Showing posts with label petty gods. Show all posts
Showing posts with label petty gods. Show all posts

Thursday, 18 April 2013

Is the Cartoon Dungeon Master Your Petty God?

After titling my antepenultimate post "Is the Dungeon Master Your Cleric's God?" I couldn't resist ...

What if the characters in your game gained some awareness about who was really running the show? What if that much-battered fourth wall came tumbling down yet again? What if this guy was a Petty God? I'll tell you straight off the bat,  he ain't showing up to give out no extra healing surges ...


Name: The Dungeon Master
Symbol: A rosary of the five Platonic solids
Alignment: Neutral
Movement: Immobile; teleports without error
Armor Class: 0 [19]
Hit Points (Hit Dice): 75hp (15 HD)
Attacks: None (but can cast any magic-user spell at will)
Damage: None
Save: MU15
Morale: 7
Hoard Class: ALL OF THEM, each stored away behind a near-impossible trap or trick
XP: -500, you knucklehead, you killed the Dungeon Master


To those who fervently believe that all is not mere happenstance and random encounters ... to those who believe in a cosmic Holder of the Dice, Stocker of Ruins and Sketcher of Maps who looks after the challenges and rewards of those who seek adventure ... the Dungeon Master's avatar will sometimes appear, as an elderly, gnomic savant of either gender. "Gods? I invented your whole pantheon in ninth grade!"

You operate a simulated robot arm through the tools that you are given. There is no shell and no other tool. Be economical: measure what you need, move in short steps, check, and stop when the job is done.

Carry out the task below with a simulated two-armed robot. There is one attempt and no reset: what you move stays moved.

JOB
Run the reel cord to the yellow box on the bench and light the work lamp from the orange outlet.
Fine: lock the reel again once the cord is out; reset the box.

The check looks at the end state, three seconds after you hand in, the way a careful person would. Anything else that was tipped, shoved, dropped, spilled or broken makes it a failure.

Organized worship and priesthood of the Dungeon Master is nearly non-existent. Those holy people who do devote themselves to service of this godling - or over-god - immure themselves in dangerous dungeons, where they offer healing services and advice, and do not tend to survive very long.

When a band of loyal adventurers, after much effort and cogitation, is truly at wits' end for what to do, there is a 1% spontaneous chance that the Dungeon Master will appear. He does not reply to intentional entreaties, but the chance of appearing increases to 10% if someone in the party mentions her offhand, +5% in either case if the Polyhedral Rosary is held fervidly by a party member. There is also a 5% chance of an appearance, shifted two rows into the hostile, if the players find some way to abusively exploit the rules. 

The Dungeon Master is impressed by resourcefulness and resolution, unimpressed by rules arguing, whining and passivity. Reaction results are as follows:

Friendly: Will give the information sought. In this mood she often highlights the way to the best-prepared adventure nearby, by causing an illusionary manifestation of two iron tracks stretching into the correct direction.

Cordial: Will give the information sought, but disguised as an annoying rhyme or riddle.

Neutral: Will give only tangentially relevant information or unhelpful babble. In the case of a rules abuse, will mock the players with the epithets "twink," "munchkin" and so on, but allow the rules exploit to continue until the next "cosmic patch" in d8 days.

Unfriendly: Will share unflattering truths about the players' performance so far, topped off with a patronizing, pat moral delivered to some unseen viewer. If unfriendly or worse, in the case of summoning to deal with a rules abuse, the rule will be corrected immediately, with a mysterious chiming and a great shift in the laws of the multiverse.

Hostile: Will cause random wandering monsters or events to appear, often rolled from a completely irrelevant table to show off his power; or will use spells to hinder and bother the party.

Tuesday, 2 April 2013

My Eight Favorite Petty Gods

Miraculously yanked back to life from the Plane of Vaporware due to the efforts of Gorgonmilk's Greg and a cast of dozens, the Petty Gods volume is now available for download. My own homage to Children of the Corn and The Wicker Man is by no means the principal reason to get it. Here is an Ogdoad of the most excellent, from which I had to leave aside many worthies, and some ideas for their use.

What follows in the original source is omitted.